Folly is the title of the installation Twan Janssen has designed for his exhibition in Bureau Amsterdam: an architectural construction of chrome pipes which form a structure that connects and integrates a series of recent props and text pieces. The useless, sample architecture is a true epicentre for Janssen's game with art and its biotope. Sheets of acrylic paint are draped over the chrome framework in the main space of Bureau Amsterdam, while from small speakers integrated into the construction you can hear Twan's Theme; his theme tune as an artist. Embedded in transparent layers of varnish on sheets of MDF are papers bearing dialogues and correspondence from his biography for the year 1998. Around the construction are specimens of Janssen's pastiches of painting. Whoever sees these props cannot help but compare them with the 'soft paintings' the Dutch artist, Wim T Schippers made in his Fluxus period. Though Janssen goes further than Schippers. He completely removes the acrylic, oil, spray or glitter from the canvas and stretcher, allowing the paint to exuberantly colonize the space: paint hanging from threads, streamer-like strings of paint squirted straight from the tube, pigment scattered on the floor, paint in a corner like the crumpled remains of a birthday party or like handkerchiefs neatly folded in the drawer. For the spectator at this shimmering orgy of colour, it is amusing to experience that the art works Janssen wishes to subject to his strict directions, often pay no attention to the director, breaking through the facade of camp and irony, surrendering themselves to an old-fashioned role of objects of desire for the eyes.

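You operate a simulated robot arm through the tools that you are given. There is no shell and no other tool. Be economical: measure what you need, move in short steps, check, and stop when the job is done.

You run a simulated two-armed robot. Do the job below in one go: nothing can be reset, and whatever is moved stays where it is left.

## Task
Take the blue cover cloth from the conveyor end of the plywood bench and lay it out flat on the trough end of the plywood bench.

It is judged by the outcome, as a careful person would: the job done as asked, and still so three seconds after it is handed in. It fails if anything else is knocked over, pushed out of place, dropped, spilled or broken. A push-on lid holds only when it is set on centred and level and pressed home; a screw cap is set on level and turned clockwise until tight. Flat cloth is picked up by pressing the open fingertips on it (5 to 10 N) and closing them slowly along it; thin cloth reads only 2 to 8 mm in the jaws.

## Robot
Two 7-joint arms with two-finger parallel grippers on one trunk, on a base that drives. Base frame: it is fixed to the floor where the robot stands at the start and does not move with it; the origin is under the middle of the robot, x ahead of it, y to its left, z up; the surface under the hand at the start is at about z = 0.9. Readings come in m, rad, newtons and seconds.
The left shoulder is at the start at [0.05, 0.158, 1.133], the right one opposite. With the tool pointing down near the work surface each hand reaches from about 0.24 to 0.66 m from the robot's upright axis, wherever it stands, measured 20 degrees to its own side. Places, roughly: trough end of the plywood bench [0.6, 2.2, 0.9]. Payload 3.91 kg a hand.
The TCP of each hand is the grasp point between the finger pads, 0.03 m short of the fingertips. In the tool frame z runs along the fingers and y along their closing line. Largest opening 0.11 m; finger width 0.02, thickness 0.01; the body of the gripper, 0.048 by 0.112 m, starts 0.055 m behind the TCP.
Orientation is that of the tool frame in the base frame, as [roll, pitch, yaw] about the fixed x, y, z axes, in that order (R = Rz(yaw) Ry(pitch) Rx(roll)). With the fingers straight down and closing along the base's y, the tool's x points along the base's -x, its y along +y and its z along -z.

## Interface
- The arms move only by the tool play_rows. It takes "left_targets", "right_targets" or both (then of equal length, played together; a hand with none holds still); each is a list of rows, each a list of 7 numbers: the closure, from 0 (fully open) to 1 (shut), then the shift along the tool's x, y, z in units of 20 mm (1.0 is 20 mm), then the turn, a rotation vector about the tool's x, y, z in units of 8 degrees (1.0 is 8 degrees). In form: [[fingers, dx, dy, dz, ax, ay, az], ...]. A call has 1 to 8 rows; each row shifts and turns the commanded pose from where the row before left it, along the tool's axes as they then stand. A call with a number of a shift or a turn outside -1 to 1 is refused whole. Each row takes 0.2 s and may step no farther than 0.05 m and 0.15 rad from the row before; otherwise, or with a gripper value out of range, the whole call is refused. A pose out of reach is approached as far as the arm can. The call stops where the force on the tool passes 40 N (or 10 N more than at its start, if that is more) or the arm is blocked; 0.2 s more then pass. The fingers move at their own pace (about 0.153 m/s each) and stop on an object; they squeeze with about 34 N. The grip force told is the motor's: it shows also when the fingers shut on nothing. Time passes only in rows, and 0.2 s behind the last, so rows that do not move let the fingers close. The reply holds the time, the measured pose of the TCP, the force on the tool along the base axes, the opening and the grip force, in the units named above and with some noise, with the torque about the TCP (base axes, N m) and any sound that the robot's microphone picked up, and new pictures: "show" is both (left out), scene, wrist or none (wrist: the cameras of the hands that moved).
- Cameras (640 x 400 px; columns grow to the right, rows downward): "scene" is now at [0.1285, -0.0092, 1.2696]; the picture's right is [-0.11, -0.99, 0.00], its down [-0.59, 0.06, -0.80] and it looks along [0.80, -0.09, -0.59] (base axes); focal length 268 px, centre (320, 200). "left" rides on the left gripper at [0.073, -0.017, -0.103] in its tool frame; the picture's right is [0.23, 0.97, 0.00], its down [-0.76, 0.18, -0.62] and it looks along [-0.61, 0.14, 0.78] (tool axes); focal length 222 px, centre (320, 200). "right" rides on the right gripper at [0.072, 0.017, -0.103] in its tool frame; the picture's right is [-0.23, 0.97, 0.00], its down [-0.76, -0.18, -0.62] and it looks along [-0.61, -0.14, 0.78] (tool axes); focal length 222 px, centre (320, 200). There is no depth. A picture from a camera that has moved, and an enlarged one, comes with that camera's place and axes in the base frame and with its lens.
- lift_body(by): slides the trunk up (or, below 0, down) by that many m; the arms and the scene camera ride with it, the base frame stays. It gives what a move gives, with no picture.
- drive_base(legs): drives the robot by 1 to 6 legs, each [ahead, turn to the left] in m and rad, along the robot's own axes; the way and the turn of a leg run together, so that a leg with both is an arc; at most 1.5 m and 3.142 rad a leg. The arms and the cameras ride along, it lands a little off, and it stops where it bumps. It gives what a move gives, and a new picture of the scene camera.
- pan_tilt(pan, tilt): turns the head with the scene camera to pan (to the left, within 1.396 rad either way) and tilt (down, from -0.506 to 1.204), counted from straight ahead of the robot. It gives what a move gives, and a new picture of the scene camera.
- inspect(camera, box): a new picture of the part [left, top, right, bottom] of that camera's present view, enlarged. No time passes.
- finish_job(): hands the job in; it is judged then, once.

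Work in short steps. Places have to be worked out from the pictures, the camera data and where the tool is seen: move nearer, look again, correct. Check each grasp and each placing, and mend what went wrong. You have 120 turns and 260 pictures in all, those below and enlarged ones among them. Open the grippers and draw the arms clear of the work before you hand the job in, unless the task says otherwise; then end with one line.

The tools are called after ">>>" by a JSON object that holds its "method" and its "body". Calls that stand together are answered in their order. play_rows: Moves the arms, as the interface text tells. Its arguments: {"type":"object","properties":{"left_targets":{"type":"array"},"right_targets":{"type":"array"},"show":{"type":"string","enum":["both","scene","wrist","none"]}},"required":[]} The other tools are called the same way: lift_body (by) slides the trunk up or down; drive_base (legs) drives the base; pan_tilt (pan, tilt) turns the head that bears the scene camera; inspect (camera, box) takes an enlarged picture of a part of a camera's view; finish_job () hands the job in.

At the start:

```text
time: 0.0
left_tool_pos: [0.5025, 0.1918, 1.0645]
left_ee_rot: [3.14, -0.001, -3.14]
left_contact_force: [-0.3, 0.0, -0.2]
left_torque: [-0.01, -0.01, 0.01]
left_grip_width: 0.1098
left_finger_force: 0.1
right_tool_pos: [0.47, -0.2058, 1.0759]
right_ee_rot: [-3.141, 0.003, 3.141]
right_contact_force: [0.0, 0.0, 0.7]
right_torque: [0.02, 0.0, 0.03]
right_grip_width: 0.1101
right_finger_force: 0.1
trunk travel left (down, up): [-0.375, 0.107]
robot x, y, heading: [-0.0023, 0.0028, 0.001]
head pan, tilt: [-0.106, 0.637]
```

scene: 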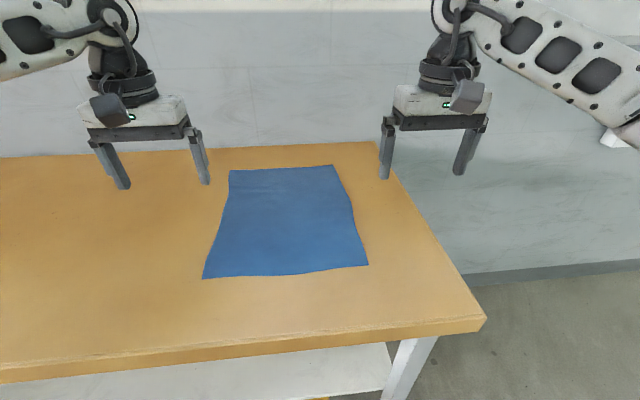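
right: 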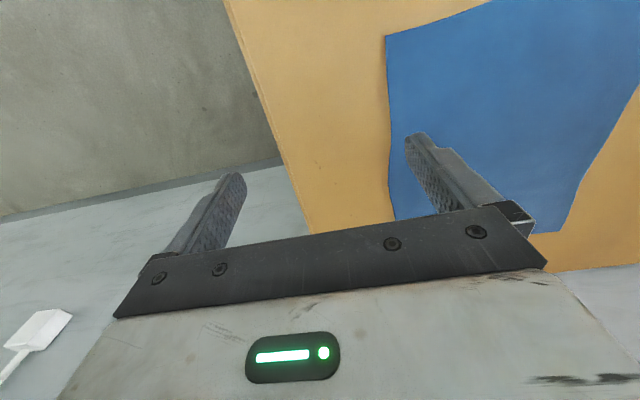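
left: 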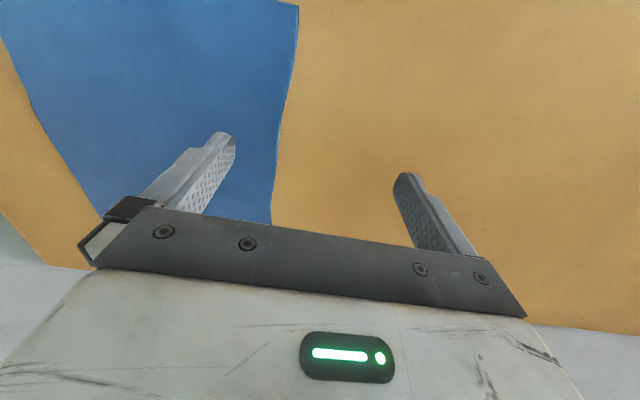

Where Janssen begins from the creed 'reality follows biography', Sands Murray does the reverse. Art and life flow into each other in his work. He communicates directly with the public by staying in the exhibition during the show and enthusiastically initiating personal conversations which, until recently, he followed with a night in bed with the artist. Murray's photographs, paintings, texts, installations, video and audio tapes are, as it were, by-products of this artistic attitude and therefore have an unavoidable biographical character. They provide an image of a young American with a slightly Dadaist personality and appearance, preparing himself for a grand and compelling life in the artistic world of old Europe. Fashionable and elegantly dressed, skin cared for by moisturizing creams, it is his aim to be part of the social ballet of the 'charmed circles'. With a mixture of vanity and egotism, he reports on his meetings with curators, restaurateurs, museum directors, fashion designers, friends and fellow artists, in his diaries and sound-recordings.

Where Janssen analyses the bureaucratic and social structure of the art world, and then tries to manipulate it, Sands Murray lets life and art break over him. In fact Murray, already in experimenting, discovers what being an artist involves. He loves to spend the whole day talking about his appearance, his love life, his relations with fellow artists and his position in the art world. In his CD Stories (1996), he recites a series of stories that are a fascinating mix of reality and fantasy. As a young Quentin Crisp, in a decided tone he makes the listener party to his views on body care, etiquette and gastronomy: 'Elegance, excellence, hygienic refinery, delicate perfumes and careful care. We must do our best and protect our precious selves. Upholding our own standards to demonstrate to others the courage to do the same'. His love life varies from a romantic dinner-for-two in a smart hotel to masturbating over the sink, and about his art he concludes: 'My work exists more over drinks'.

Murray is an artist of whom it is not clear whether he puts his life into art or art into his life. Art and life become conceived of as processes, constantly in motion. Art can be there at any moment, but can also disappear again. Not without provocation, Murray admits that his exhibition in Bureau Amsterdam is his first, and could just as easily be his last. For Murray, art is present in an accidental meeting or it materializes along the way. His objects have an unedited, casual form, as can be seen in the archive folders containing memorabilia and scrawled texts. Murray has arranged the back space of Bureau Amsterdam as a home-base for 'Sand Murray's Personal Artistic Business', the holding from which he coordinates his artistic activities. He is there several days a week to offer access to his diaries and is available for informal chats about art or confidential tête-à-têtes.